Wednesday, April 4, 2007

Songs for the Weak

"There Is An End" by Holly Golightly and The Greenhornes
Broken Flowers is terrible. Terrible! And about as slow as George W. Bush. But then the credits start rolling and the audience realizes: there is an end. Which might be why this is the song that's playing. And that's when you go and get the soundtrack.

"Seems Like Old Times" by Harry James
This Monday was pretty rough, especially cos I couldn't go to the pool to get out any of my job-related aggression (the Y's closed for Passover). I figured I would just go home to try to sleep it off, but then I saw that Annie Hall was on, and it made me feel a lot better. This is an old big-band version of a song that plays twice in the movie: once when Diane Keaton sings it in a club, and once over the montage at the end of Annie and Alvie. My friend Rosangela (who actually gave me this version) told me she thought it was cool how even though Diane Keaton isn't a great singer, Woody Allen doesn't go for any laughs in the scenes where she performs. I always think of that when I watch it.

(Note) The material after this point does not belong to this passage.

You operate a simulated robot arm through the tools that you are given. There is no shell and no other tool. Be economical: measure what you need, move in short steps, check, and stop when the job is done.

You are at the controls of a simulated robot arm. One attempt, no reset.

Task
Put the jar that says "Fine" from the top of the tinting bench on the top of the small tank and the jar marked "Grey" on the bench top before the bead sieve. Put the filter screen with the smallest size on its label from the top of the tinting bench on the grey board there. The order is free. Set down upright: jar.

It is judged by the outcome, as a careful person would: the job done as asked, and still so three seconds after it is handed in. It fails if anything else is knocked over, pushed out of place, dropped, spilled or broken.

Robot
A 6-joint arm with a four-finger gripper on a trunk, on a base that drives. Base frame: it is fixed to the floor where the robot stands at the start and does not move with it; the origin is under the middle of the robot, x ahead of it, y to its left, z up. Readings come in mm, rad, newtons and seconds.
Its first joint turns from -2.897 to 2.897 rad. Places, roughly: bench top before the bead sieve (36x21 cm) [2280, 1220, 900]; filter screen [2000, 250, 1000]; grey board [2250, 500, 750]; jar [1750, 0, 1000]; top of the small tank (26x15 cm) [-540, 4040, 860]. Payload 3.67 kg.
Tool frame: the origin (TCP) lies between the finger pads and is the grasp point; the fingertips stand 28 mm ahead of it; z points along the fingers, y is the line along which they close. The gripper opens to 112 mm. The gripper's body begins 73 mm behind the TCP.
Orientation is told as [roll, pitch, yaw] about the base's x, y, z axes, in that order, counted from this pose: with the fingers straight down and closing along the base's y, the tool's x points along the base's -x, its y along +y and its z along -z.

"Androgynous" by The Replacements
God I love The Replacements. There's something so hot about a guy as masculine-sounding as Paul Westerberg defending the gender-benders of the 1980s (which was in some ways a lot more radical than today's culture). I'm from Jersey, but I gotta admit that The Replacements did the working-class, big-'80s-American-rock sound a lot better than Bruce. Listen to "Bastards of Young" if you don't believe me! This song, by contrast, is kind of minimalist - mostly just a piano and a snare drum (it's better than it sounds, promise). And then there's him, singing about kewpie dolls and urine stalls, and all kinds of other things that should make a song sound ridiculous.

"The Fly" by U2
Even when I was going through my whole "I hate U2" phase in college, I found this song pretty irresistible. It was the first single from 1991's Achtung, Baby album, the one that introduced their more electronic dance-rock sound. A lot of people (band members included) like to paint U2 in the '90s as a big, ironic experiment, but this song shows that they could still be passionate when they wanted to be - just listen to the chorus. Ever since I was 10, I've been a little obsessed with the verse that goes

Every artist is a cannibal
Every poet is a thief
They all kill their inspiration
And then sing about the grief...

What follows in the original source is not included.